কাস্টার্ড ফালুদা
Custard Falooda
Custard falooda, now part of my dessert repertoire! |
I had to think twice before trying falooda for the first time. Someone had brought some home in a plastic container, and the folks were eagerly trying to make me sample a spoonful. I was probably around 10, and had never before encountered noodles floating in milk before. The dish's additional components of bright green jelly and slimy tapioca pearls just freaked me out - here was seemingly a dessert from outer space. In truth, however, falooda is apparently an import of faloodeh from Persia and has mutated into numerous variations in Bangladesh. While toppings can vary (nuts, fruit, jelly etc.), the common theme in almost every version I've had is a sweet rose-milk base, vermicelli and vanilla ice cream. Then last winter I visited Star Kebab, where they served me a very rich version based on custard. I was intrigued - they omitted ice cream to avoid being overpowering, but brought in crushed ice to preserve the cold dessert factor.

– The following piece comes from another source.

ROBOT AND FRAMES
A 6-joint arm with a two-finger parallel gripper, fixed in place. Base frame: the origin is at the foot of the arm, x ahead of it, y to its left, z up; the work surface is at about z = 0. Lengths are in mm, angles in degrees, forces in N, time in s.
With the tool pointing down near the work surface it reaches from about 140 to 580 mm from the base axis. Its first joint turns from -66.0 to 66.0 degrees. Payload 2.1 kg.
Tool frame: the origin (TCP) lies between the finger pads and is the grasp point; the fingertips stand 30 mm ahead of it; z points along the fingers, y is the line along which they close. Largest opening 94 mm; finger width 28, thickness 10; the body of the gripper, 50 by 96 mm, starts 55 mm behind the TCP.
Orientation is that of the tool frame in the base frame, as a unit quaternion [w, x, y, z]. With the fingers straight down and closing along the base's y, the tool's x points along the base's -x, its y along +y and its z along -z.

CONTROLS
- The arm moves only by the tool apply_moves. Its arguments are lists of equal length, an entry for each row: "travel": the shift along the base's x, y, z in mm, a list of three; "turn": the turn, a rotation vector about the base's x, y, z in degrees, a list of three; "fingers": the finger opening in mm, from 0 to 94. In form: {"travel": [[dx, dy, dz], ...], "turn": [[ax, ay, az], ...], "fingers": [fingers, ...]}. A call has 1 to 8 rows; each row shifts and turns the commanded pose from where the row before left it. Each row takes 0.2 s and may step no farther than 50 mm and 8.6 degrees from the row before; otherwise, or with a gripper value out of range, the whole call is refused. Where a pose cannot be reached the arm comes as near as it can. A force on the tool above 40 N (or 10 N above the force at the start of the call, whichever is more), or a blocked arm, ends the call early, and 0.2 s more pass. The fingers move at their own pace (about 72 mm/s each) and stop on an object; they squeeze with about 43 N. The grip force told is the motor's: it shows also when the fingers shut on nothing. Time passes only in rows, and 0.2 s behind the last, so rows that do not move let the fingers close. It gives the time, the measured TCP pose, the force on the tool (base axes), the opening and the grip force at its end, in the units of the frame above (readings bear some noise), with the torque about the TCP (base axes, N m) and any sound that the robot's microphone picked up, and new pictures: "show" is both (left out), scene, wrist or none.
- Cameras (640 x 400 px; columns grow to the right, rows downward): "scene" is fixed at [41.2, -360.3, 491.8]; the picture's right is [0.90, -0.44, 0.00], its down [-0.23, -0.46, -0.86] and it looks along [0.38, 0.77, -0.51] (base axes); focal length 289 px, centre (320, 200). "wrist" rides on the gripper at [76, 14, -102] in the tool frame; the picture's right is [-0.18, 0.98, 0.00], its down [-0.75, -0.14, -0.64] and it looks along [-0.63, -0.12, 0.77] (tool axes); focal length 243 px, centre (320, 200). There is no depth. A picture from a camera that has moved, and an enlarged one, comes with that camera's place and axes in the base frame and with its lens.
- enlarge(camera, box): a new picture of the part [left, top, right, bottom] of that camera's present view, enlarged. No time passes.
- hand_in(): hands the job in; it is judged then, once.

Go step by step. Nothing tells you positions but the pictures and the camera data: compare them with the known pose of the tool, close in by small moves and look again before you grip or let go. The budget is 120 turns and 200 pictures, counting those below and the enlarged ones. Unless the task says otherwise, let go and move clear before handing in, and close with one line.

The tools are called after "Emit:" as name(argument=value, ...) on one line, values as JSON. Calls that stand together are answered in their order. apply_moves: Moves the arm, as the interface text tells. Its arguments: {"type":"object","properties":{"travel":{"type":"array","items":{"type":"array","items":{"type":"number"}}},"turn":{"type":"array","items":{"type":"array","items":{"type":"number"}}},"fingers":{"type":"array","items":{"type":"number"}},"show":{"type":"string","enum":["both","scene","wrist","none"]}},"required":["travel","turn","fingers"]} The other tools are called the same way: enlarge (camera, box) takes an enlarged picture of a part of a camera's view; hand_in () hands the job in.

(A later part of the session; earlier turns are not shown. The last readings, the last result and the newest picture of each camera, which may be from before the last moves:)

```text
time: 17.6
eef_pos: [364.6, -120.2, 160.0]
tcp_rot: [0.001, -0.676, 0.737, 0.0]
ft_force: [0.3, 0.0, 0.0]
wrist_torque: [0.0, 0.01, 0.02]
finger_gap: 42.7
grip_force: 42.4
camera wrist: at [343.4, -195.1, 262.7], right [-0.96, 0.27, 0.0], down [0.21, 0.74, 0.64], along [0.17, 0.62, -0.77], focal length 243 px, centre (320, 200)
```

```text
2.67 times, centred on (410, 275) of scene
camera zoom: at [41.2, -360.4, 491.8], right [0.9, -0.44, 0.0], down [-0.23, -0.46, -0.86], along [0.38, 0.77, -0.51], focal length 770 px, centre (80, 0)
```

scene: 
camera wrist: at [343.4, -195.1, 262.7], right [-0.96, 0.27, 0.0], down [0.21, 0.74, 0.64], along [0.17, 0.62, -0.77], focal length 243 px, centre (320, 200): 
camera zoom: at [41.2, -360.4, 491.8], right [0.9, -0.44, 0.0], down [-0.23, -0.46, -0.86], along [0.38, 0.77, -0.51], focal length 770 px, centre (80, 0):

I decided to recreate the dish as accurately as possible, partly just to see if I could but also because I thought it would be something special to make around Eid. The custard recipe below is my mom's - in the past cream was difficult to procure in Bangladesh, and leaving the egg white in instead helps thicken the sauce. I also loathe to throw food away, so there's also that. Another thing that surprised me about England was how sugar-free all the custard is, and the extra sweetness is courtesy of the style of custard I grew up with. Bear in mind in this recipe the custard will be providing the majority of the sugar, rather than being an accompaniment for cake or pie. My favourite custard also smells nothing like egg, hence the generous lashings of (weak) vanilla essence and some nutmeg. I limited the rosewater to the jelly, mostly because I thought rose-flavoured custard would be just a little too overwhelming. I was quite happy with the result, although in the future I'll probably skip the jelly and the pearls and just go with fruits, nuts and noodles to keep my life simple.